En The Last Drop aprietan lo suyo pero ya no ahorcan, dan cenas y ninguna será la última. Victoria Street es esa curva vistosa, colorista y distraída, no se repara en la pendiente cuando se va a salto de escaparte, lo que fuera un cerdo entero yace despedazado, como a cualquiera pudieran despojarle de sus recuerdos y despachar suculentas raciones de ellos. Sí, por aquí rindieron cuentas muchos a los que les reputó más su segunda vida. Todavía en la primera, las camareras hablan a veces con acento raro y sin embargo familiar, te dejan servido con una gota de oro ahumado que esconde flores, clavo y regaliz. ¿De África? No, de las islas, dicen que es.
Robert Burns posa serio con la boca entreabierta, como dicen qué solía, quién puede imaginarse lo que estará pensando. Lo que tiene entre versos. Edimburgo la han escrito tipos como este, aprovechando al máximo su corto tiempo, dedicándose con esmero y con pasión.
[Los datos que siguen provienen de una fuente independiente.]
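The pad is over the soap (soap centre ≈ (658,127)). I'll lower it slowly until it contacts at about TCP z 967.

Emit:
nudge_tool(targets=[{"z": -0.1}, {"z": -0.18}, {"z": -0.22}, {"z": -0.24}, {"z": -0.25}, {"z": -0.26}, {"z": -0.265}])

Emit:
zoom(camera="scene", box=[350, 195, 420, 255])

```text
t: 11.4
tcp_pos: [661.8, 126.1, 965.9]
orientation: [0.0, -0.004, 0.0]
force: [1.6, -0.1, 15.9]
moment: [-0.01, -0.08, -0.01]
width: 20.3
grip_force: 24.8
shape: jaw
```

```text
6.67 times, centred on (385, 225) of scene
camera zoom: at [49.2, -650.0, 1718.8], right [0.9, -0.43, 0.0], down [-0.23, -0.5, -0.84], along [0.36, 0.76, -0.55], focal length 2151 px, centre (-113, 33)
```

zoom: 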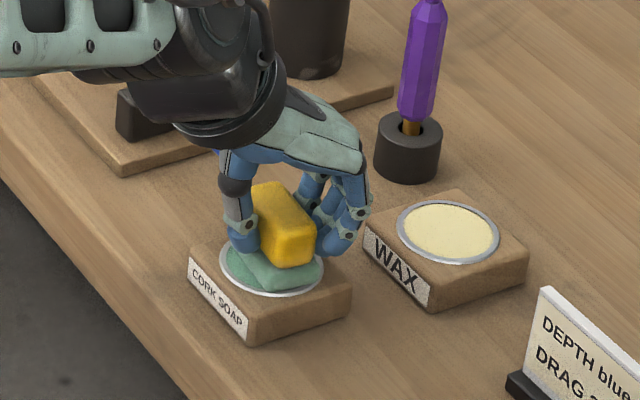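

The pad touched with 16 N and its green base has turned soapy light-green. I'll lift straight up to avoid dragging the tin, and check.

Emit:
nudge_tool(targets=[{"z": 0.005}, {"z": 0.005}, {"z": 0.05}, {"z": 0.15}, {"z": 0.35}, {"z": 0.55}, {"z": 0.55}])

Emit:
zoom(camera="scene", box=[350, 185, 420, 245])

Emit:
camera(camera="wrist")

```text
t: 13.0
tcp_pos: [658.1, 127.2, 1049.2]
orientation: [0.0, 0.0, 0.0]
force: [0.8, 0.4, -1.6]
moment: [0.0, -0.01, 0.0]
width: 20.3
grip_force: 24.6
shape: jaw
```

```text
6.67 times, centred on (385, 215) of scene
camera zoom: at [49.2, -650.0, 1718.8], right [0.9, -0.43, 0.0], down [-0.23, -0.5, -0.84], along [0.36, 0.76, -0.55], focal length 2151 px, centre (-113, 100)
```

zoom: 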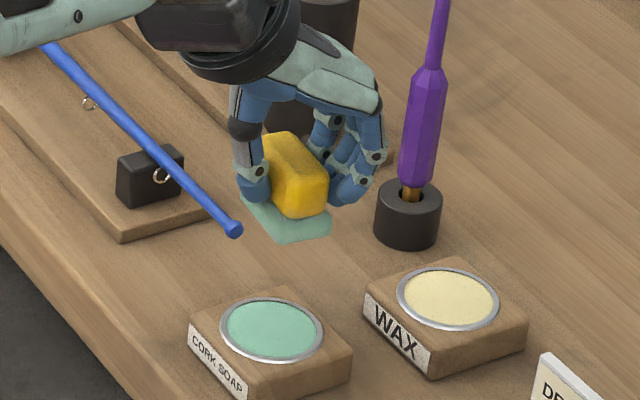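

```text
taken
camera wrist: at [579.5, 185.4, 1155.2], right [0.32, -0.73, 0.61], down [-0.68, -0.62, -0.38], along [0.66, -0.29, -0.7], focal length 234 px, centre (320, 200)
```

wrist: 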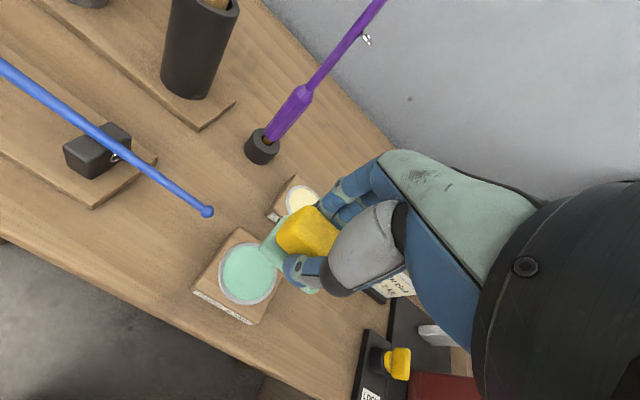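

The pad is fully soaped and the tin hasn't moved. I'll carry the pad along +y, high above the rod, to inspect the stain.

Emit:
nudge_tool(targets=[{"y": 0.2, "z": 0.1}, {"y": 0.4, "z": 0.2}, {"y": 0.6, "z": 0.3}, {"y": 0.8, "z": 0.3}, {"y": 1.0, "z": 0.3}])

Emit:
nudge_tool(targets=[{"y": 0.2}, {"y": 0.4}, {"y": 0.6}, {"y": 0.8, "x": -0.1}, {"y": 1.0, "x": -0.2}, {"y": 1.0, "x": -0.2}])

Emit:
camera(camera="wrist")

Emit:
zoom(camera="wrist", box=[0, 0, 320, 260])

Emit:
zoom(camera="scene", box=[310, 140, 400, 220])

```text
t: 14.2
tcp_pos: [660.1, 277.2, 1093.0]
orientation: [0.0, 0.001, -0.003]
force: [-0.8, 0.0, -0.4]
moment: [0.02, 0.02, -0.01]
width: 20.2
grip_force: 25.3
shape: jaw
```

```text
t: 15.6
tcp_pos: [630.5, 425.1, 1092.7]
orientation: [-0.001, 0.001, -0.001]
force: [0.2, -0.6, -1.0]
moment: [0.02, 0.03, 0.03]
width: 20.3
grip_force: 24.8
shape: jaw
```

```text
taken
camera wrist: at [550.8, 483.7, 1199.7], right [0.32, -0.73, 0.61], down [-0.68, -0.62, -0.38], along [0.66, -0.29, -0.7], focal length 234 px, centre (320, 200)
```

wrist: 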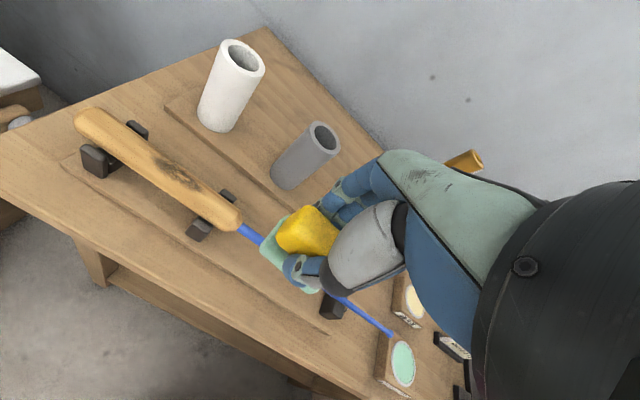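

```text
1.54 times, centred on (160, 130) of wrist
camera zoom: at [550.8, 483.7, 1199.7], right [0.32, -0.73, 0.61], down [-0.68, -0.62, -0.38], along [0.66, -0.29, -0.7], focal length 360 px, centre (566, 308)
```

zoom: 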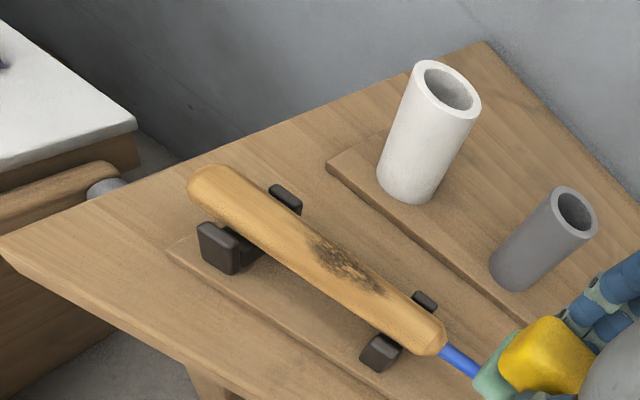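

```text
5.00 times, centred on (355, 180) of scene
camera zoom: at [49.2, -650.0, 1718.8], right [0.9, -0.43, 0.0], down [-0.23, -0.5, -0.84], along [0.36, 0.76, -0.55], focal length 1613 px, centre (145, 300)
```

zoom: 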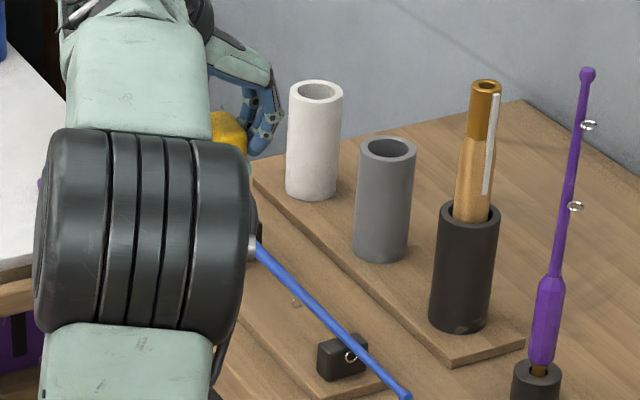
Hoy resuenan sus rimas por cada palmo del piso empapado, rezuman canciones y leyendas de abajo a arriba y terminan trepidando en las poderosas torres. Que ahora no se ven, pero se sienten. Que mañana sobrecogerán con su presencia afilada, y dejarán claro y evidente que están al tanto de todo lo que ha pasado, es más, de lo que sucede y sucederá.
Corren rumores y duerme la cornamusa, queda poco con qué brindar. Por los viejos tiempos, amigo. Esta historia continuará…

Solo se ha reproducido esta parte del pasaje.